One of his most promising initiatives involves changing the tenor of Centre-State relations, to respect regional aspirations, and give States flexibility in deciding their developmental priorities. A surprising fact revealed during interviews is that Mr Modi did not apply the ‘Gujarat model’ uniformly in every district in his State, but tweaked it according to the ground reality. It is not rocket science that uniform planning has been a disaster, but it has taken Mr Modi to insist that Himalayan regions, deserts, coastal States, urban, rural and landlocked regions, flood or drought prone regions, must be treated differently.

 

To his credit, despite hysterical ranting by the Congress and others, he has not swerved from his endeavour to craft a new grammar of politics, speaking of the people as a whole (six crore Gujaratis, 125 crore Indians) and addressing national constituencies on a non-partisan basis as youth, farmers, women, aged parents (senior citizens). Breaking away from the politics of caste arithmetic (KHAM, M-Y, et al), he has also resisted hints to appease minorities. This is as it should be. As Muslims mainly wear the skull cap during prayer, it is a mockery of Islam for non-Muslims to flaunt the cap to harness votes. More pertinently, however, as he explained, “I have to respect my own tradition as well although I respect all traditions”. Hitherto, no politician has had the courage to be so guileless.

 

Treating rape with the gravity it deserves, he refrained from criticizing Mulayam Singh Yadav’s statement that rape is a minor offense for which capital punishment is not justified, saying it is not an issue for scoring political points.

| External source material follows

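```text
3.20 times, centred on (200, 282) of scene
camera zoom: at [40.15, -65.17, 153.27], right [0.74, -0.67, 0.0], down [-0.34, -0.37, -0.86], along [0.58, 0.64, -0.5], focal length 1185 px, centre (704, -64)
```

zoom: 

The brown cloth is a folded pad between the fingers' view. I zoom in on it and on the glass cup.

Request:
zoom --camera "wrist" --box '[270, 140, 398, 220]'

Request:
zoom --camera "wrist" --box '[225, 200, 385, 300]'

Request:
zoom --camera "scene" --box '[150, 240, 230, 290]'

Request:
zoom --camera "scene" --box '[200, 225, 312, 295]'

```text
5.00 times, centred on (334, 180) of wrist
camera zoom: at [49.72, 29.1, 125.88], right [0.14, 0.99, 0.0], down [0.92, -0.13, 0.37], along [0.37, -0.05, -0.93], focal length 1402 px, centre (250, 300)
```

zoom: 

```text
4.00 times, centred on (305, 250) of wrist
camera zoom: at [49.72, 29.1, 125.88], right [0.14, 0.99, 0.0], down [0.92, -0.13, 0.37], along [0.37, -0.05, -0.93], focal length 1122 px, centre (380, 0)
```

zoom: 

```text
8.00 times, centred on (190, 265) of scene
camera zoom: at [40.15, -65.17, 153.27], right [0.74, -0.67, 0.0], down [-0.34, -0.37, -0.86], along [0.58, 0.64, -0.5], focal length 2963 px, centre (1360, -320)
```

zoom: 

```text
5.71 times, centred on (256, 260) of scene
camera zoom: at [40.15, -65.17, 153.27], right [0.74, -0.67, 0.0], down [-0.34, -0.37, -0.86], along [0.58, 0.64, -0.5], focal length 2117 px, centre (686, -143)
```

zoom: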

Instead, the need is for greater sensitivity, to feel that every daughter of India is one’s own.

 

To conclude, the BJP election campaign is Modi-centric because the people will not have it any other way, as attested by the thin, even negligible, audiences at the meetings of other leaders. As people rally around the Gujarat veteran as the symbol of their hope and aspirations to salvage the 21st century, the BJP owes it to him and to them to ensure that there are no thorns on the road to South Block.